### Short problem
Using the listing below, give again exactly the lines from the line with "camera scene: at" to the line with "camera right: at", inclusive, without the pictures.

### Records for this exercise
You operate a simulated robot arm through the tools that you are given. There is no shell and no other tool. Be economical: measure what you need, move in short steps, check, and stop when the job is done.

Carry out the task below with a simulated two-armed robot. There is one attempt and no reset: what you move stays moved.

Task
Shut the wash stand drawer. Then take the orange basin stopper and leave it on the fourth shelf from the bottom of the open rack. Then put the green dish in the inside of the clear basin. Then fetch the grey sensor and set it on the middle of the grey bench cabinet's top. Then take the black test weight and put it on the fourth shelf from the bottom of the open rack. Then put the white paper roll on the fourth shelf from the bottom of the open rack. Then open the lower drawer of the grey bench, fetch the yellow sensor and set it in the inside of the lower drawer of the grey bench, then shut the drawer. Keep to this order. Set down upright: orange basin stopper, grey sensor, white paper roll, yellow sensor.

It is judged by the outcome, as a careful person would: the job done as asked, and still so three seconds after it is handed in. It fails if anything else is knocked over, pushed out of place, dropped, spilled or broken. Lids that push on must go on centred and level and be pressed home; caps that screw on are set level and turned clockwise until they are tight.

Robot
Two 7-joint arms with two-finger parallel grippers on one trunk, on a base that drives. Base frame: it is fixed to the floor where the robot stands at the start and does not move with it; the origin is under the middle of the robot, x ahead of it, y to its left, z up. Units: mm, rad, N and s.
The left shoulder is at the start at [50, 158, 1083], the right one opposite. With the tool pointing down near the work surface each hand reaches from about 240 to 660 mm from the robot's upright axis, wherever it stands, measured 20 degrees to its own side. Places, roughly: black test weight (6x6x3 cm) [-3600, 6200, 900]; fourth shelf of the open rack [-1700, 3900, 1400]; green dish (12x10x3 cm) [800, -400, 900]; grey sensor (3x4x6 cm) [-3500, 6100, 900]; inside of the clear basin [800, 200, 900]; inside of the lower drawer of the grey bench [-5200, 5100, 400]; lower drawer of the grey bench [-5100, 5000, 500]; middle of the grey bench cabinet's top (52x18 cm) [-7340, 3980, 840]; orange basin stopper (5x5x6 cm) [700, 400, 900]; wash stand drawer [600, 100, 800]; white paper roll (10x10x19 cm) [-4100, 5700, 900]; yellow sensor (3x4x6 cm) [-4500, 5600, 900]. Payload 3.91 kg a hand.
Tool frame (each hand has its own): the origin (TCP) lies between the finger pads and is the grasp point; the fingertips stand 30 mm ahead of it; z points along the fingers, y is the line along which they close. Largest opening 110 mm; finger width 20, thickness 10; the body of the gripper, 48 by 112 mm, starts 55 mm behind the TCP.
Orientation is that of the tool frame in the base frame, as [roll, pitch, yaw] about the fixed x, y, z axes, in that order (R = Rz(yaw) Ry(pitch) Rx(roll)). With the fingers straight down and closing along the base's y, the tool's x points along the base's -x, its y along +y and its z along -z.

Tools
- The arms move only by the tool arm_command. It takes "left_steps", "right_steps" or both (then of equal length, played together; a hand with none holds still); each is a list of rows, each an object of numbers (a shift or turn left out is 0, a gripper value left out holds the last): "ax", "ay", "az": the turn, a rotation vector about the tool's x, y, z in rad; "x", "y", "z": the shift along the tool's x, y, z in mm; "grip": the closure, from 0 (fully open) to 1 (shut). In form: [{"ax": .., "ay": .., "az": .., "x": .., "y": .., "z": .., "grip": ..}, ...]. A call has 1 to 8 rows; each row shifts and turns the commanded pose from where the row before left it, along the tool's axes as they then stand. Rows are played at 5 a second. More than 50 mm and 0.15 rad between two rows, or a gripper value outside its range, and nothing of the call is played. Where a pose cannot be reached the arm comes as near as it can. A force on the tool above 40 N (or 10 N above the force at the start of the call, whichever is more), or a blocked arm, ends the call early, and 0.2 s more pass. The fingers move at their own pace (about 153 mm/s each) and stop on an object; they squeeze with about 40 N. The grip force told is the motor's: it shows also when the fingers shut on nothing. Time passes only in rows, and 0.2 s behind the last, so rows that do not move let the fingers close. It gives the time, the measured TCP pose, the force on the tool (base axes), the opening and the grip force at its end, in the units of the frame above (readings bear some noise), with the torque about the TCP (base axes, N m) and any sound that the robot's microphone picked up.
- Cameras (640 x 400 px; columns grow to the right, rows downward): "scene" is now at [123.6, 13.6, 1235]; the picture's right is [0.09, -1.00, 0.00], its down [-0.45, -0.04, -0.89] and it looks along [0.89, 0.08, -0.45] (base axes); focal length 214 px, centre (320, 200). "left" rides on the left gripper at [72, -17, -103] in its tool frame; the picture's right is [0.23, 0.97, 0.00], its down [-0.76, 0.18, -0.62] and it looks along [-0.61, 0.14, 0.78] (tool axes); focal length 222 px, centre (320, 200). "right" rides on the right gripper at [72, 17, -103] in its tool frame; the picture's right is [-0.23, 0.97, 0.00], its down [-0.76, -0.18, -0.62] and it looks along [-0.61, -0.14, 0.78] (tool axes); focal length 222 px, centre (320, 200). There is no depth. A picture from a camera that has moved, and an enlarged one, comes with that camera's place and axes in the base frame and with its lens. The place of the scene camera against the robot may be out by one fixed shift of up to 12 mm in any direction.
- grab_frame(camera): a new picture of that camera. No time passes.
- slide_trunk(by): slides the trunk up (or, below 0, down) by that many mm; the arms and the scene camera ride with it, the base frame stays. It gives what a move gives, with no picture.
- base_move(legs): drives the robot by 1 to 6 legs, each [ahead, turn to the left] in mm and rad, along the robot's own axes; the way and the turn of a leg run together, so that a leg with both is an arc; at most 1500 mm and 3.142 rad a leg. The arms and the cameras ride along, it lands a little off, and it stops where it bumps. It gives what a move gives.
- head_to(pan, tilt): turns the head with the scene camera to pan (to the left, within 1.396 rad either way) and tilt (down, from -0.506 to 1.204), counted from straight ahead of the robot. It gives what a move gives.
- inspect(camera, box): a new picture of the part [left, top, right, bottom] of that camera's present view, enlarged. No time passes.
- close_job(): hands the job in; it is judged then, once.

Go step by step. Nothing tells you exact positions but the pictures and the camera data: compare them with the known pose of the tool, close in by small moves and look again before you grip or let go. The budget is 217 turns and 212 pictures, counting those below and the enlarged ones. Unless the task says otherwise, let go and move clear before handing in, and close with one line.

==

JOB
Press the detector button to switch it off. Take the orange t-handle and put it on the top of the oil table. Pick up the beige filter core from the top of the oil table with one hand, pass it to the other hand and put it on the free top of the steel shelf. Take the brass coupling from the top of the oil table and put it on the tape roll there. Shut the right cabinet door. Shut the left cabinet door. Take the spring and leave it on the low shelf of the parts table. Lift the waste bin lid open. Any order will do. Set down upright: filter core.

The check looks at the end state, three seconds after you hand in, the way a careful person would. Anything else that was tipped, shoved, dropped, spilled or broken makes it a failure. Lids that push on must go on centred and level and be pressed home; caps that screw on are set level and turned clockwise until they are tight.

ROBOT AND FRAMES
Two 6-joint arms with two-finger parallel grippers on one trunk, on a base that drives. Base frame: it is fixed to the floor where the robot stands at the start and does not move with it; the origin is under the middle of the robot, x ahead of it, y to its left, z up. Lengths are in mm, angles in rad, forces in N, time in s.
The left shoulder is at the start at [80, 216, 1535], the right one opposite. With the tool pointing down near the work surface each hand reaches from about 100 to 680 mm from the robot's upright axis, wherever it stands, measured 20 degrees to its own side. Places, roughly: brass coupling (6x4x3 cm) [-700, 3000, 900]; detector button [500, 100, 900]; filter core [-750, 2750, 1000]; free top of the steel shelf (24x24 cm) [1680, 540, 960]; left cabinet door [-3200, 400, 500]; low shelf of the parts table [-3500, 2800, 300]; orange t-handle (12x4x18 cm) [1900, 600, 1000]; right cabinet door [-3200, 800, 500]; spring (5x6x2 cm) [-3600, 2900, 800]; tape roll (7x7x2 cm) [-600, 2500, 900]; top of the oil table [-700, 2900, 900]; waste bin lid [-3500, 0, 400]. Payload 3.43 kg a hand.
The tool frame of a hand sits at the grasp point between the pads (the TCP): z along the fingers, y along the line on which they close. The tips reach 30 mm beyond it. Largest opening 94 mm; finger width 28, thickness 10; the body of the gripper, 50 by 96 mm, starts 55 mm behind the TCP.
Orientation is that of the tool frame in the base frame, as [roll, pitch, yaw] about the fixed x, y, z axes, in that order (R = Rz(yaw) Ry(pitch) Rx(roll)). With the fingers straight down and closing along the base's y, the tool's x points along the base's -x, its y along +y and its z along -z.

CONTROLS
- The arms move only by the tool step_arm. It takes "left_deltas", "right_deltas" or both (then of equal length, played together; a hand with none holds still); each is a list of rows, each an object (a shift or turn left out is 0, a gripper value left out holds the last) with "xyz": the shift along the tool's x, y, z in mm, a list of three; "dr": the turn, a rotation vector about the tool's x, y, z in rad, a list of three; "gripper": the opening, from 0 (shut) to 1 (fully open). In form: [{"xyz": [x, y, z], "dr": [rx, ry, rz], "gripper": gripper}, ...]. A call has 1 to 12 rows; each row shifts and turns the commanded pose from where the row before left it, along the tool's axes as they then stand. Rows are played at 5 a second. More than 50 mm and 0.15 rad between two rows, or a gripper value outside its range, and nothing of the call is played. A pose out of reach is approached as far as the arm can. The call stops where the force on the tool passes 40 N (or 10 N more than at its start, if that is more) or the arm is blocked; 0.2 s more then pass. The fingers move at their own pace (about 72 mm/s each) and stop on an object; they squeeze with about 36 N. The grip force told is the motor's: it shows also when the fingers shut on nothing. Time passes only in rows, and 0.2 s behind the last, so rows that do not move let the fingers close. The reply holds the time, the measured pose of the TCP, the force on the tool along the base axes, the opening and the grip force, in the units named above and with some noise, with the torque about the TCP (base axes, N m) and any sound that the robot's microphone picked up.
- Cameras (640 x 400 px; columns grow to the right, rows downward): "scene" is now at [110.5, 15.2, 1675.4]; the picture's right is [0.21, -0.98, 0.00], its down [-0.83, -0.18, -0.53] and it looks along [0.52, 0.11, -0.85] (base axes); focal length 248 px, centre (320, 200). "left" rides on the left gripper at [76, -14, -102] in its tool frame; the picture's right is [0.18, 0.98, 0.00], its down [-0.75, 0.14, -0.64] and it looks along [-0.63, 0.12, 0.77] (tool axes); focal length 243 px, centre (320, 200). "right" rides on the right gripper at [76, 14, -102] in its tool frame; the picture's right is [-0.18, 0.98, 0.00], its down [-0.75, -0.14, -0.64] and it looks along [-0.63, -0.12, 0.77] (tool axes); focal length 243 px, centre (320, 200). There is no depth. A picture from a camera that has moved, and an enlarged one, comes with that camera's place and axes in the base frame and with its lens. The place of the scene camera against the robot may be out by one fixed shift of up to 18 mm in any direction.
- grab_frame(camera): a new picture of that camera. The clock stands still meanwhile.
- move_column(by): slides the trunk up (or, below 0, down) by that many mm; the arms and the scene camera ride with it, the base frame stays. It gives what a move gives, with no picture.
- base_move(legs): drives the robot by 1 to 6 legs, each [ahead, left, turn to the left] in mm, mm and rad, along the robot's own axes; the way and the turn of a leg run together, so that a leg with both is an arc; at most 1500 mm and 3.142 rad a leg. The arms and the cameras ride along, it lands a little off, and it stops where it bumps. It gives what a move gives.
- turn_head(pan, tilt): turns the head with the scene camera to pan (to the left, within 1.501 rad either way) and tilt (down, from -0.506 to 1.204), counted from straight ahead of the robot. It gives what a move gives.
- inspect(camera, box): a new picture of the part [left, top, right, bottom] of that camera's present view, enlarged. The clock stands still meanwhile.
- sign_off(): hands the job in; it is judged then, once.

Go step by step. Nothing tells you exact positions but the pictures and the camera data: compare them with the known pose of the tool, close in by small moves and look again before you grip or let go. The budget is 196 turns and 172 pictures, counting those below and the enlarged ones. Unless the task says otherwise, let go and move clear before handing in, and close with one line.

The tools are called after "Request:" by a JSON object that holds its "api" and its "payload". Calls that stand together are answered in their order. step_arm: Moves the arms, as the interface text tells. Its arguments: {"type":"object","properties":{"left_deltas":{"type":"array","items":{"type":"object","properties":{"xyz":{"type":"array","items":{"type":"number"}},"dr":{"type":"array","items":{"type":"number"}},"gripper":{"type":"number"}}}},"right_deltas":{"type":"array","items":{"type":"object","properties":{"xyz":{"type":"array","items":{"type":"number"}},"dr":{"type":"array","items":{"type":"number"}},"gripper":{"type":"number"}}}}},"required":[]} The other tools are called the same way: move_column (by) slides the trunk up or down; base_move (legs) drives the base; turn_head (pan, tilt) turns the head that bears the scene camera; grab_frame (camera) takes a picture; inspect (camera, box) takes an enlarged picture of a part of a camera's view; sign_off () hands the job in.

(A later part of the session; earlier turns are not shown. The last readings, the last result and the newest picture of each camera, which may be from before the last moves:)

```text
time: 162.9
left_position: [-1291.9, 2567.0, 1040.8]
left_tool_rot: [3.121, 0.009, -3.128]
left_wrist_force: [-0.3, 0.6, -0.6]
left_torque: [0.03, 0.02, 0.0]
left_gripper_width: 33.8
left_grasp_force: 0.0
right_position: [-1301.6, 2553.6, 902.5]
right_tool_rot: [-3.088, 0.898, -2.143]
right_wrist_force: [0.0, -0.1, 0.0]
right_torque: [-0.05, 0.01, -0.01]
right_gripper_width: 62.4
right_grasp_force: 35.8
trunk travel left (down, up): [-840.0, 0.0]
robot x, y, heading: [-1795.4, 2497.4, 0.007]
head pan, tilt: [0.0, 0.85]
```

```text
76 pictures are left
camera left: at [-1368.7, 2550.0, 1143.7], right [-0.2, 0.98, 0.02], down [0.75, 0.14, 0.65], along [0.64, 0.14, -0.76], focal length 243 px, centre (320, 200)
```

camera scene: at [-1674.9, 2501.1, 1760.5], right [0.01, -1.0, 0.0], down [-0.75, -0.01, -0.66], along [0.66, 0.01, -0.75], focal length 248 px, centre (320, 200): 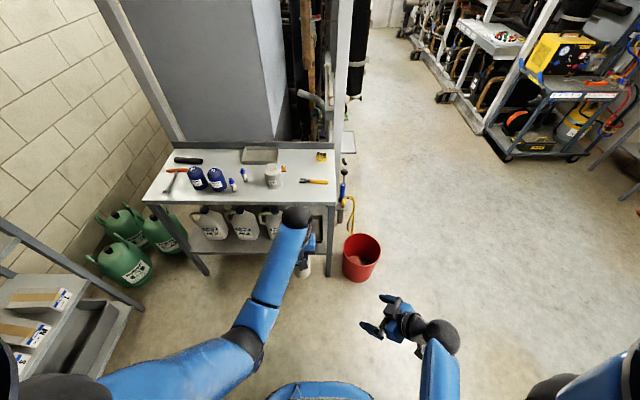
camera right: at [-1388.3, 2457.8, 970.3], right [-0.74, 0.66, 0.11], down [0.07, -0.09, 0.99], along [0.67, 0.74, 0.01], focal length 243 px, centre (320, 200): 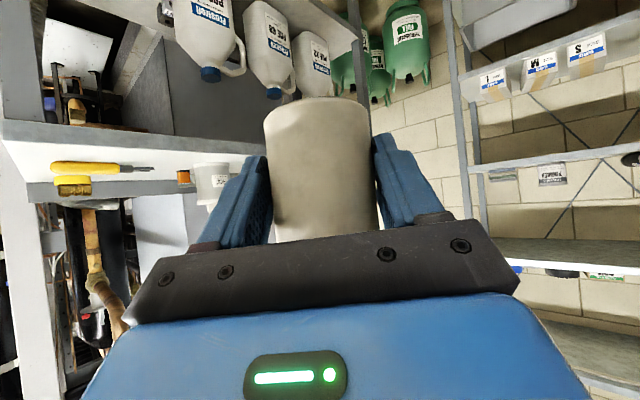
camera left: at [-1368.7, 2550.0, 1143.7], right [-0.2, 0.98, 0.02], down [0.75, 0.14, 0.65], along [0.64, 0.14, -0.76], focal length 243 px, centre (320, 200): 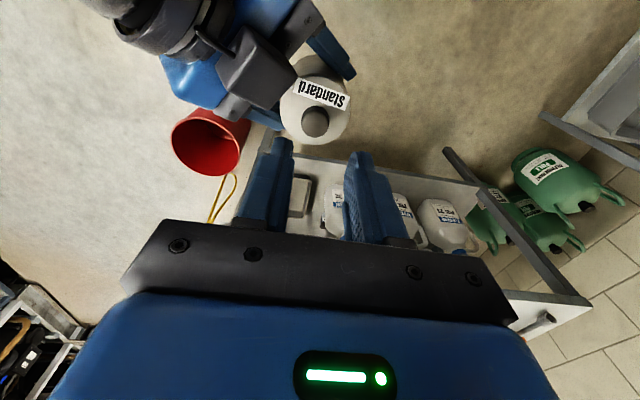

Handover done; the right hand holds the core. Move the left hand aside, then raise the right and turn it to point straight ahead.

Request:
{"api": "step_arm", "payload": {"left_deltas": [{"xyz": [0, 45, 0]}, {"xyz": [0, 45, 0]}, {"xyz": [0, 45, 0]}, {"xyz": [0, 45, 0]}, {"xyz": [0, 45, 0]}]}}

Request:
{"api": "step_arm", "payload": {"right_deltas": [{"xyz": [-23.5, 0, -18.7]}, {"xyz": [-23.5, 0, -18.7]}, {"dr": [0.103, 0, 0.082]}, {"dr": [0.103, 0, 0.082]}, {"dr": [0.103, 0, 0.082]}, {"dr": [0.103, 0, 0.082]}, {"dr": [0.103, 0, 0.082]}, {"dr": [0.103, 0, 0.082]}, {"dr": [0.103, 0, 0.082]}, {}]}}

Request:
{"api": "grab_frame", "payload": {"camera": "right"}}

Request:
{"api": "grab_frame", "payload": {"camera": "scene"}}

### Solution to this problem
camera scene: at [-1674.9, 2501.1, 1760.5], right [0.01, -1.0, 0.0], down [-0.75, -0.01, -0.66], along [0.66, 0.01, -0.75], focal length 248 px, centre (320, 200): 
camera right: at [-1388.3, 2457.8, 970.3], right [-0.74, 0.66, 0.11], down [0.07, -0.09, 0.99], along [0.67, 0.74, 0.01], focal length 243 px, centre (320, 200): 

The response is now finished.